The next band of revellers arrived on 21st December, the feast of St Thomas. This was the last chance before Christmas for poor folk to secure some seasonal cheer as they went out ‘thomasing’ or ‘gooding’. Clergymen had to give a shilling to each person, while householders stumped up more food and drink. The Thomasing song went: “Well a day, well a day, St Thomas goes too soon away,
Then your gooding we do pray,
For the good time will not stay.
St Thomas Thomas grey,
The longest night and the shortest day,
Please to remember St Thomas’s Day.”
Palmer also includes this ‘Wolverhampton Chronicle’ piece, from the 1870s:
“It was usual fifty years ago, and continued for many years after that time, for working boys, during the four or five weeks before Christmas, to join parties of about four, five, six or seven, to start out each weekday morning at about four or five o’clock, with tin kettles or old iron pans, and beat them as hard as they could along the streets.
“The more noise they made the better it was considered, as their object was to arouse the sleepers in order that they might rise early to begin work.” This was called ‘beating up’, and was the ‘tin kettlers’ way of earning some extra cash for Christmas. Palmer says this ‘rough music’ was welcomed by workers at this dark time of year, as very few had watches or clocks.

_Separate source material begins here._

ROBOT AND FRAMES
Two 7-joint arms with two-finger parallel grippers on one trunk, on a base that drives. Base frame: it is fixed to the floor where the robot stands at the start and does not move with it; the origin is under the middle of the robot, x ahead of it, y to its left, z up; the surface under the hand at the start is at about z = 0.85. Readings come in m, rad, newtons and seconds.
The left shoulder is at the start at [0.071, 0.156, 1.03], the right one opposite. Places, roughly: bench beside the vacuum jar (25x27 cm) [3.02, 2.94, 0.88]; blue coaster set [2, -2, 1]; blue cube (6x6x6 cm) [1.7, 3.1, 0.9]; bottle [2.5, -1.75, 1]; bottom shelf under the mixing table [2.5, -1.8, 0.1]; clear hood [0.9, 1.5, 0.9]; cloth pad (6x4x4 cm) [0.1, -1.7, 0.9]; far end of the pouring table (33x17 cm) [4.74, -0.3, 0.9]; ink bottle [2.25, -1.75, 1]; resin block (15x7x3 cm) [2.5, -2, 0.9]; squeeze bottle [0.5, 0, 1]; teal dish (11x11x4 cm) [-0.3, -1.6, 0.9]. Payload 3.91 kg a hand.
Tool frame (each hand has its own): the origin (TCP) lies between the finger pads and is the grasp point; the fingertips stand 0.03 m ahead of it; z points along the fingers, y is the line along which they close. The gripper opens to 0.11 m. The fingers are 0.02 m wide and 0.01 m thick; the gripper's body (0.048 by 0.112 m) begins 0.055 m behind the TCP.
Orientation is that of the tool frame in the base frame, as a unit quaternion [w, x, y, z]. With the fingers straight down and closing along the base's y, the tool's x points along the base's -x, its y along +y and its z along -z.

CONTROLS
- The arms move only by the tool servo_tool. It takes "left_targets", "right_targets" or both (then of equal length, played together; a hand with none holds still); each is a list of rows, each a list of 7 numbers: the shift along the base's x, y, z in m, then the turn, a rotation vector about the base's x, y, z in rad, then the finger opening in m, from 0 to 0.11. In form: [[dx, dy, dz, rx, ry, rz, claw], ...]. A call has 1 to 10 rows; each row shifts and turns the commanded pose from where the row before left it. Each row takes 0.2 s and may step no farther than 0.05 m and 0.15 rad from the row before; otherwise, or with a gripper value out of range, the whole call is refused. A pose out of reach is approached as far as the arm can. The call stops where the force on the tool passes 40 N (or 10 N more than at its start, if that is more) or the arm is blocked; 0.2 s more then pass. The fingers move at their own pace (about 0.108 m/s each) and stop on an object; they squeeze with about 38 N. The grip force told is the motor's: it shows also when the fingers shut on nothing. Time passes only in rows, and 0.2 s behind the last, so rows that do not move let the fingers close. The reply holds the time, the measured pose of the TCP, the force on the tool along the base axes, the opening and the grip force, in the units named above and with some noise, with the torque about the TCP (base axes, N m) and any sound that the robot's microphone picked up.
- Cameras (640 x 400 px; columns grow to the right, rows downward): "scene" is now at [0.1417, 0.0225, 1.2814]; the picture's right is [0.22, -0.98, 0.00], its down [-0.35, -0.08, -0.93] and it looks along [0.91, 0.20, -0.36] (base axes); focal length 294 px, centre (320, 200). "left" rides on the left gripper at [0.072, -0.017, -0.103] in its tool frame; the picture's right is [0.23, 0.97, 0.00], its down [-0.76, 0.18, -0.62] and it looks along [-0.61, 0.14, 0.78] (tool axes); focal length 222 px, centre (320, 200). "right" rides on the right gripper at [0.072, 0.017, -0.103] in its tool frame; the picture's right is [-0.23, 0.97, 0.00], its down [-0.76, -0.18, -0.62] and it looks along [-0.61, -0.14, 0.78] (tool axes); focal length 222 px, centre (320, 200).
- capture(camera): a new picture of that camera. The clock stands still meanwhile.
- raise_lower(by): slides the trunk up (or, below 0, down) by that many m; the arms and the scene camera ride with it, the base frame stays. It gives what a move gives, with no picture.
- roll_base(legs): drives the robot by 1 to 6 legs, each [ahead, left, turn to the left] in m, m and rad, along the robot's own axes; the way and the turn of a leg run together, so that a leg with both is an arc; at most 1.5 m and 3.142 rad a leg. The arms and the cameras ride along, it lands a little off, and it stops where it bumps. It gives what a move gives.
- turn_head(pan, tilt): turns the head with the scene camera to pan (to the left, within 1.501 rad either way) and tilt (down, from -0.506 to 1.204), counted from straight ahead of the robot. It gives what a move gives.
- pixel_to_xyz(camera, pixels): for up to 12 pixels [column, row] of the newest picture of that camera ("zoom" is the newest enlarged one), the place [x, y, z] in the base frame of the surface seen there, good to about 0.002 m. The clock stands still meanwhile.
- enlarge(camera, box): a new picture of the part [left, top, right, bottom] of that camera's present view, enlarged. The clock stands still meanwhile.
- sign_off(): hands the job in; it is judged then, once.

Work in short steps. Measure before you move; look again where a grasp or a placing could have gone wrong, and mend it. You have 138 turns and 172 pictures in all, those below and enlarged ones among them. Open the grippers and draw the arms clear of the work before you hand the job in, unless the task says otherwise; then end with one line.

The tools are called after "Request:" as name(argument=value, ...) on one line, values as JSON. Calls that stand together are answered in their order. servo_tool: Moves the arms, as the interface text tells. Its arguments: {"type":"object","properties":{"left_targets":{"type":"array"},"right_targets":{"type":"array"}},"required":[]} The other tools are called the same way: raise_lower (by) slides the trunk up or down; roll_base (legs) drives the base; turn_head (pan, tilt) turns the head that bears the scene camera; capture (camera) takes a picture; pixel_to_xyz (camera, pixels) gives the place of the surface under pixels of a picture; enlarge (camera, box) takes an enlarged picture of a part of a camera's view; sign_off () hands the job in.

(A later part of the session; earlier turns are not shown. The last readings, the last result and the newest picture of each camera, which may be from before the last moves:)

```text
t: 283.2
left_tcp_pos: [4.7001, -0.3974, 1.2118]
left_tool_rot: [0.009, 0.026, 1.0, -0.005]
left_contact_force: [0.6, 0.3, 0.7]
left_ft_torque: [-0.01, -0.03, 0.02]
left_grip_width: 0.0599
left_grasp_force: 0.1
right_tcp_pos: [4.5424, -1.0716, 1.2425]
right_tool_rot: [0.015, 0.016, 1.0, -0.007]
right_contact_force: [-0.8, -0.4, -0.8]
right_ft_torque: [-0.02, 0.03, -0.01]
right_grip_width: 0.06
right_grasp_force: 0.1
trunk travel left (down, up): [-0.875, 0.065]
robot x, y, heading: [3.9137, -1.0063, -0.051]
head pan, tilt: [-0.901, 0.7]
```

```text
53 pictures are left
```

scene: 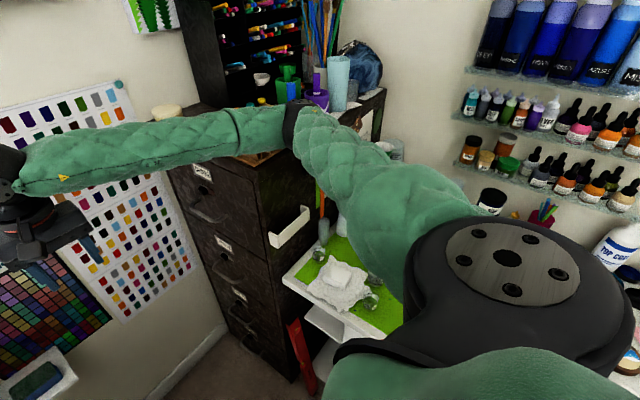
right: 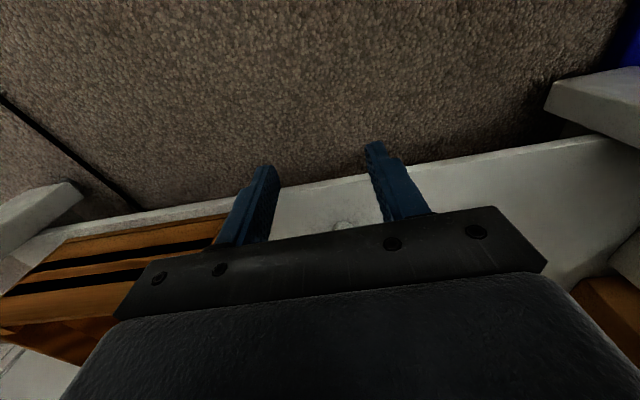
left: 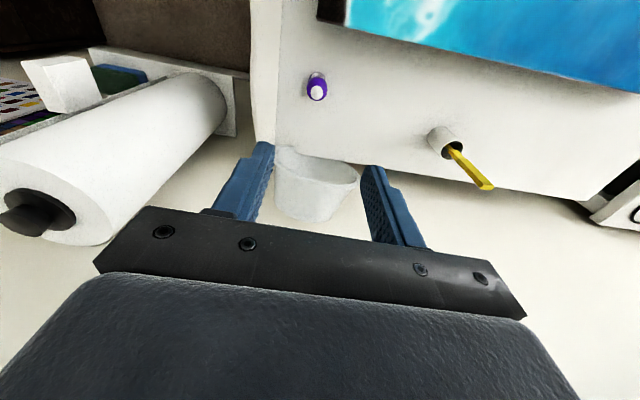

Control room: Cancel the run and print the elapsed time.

As Christmas arrived, yet more visitors sought seasonal bounty. Born in 1845, local historian G.T Lawley, recalled seeing a traditional ‘sword dance’ on Christmas Eve. Bands of colliers, sometimes twenty strong, turned up at wealthier households grey, St “decorated with sprigs of holly and mistletoe and armed with wooden swords. Two of their number, called Tommy and Bessy, were usually dressed in animal skins and masks of the most grotesque fashions ... they were accompanied by a fiddler ... and two or three lads, also fantastically dressed, carrying lanterns made of immense swedes, hollowed out and cut to represent grim human faces ...”
Lawley describes the dancers starting off slowly, then getting faster and faster “until they seemed to be engaged in mortal combat”. Meanwhile, the characters of Tommy and Bessy performed their own dance, “putting themselves into a variety of ridiculous postures to rouse the mirth and liberality of the spectators.”
Demands
The dancers’ antics ensured householders gave in happily to the demands in their carol:
“Christmas comes but once a year,
Give us of your beef and beer. If the beer is getting low, And the beef is gone also,
Wine and mince pies give instead,
Or money that we may be fed ...”
Alongside sword dancers, there were groups of mummers performing traditional rhyming sketches and plays. Roy Palmer says this tradition survived into the 20th century in Cradley Heath, Pelsall, Darlaston and Walsall Wood. It was also reported in Smethwick, Wednesbury and Wednesfield.
Sometimes called ‘guisers’ the mummers disguised themselves by blacking their faces. Their plays involved stock heroes like Robin Hood, Bold Slasher or St George, battling evil forces, usually personified by the dastardly Turkish Knight character.
There are many versions, but in most the hero is slain by the villain and miraculously brought back to life, by the Doctor character. Such universal themes were enlivened by bawdy humour and satire, aimed at unpopular figures of the day.
Throughout January, groups of Wassailers, and boys out Hunting the Wren, also appeared on your doorstep. And, if you had apple trees, the Apple Wassailers came round to ensure a good crop. Good luck came at a price – but the constant cheer kept those winter blues at bay.
Following the two world wars, many of these old traditions died out. But, during the 1960s, a folk revival led to the emergence of many groups across Britain re-discovering the joys of traditional folk dance, music and theatre. Today, there are many opportunities to see seasonal Mummers’ Plays. In the West Midlands, Coventry Mummers are one of the best and longest established groups in the country.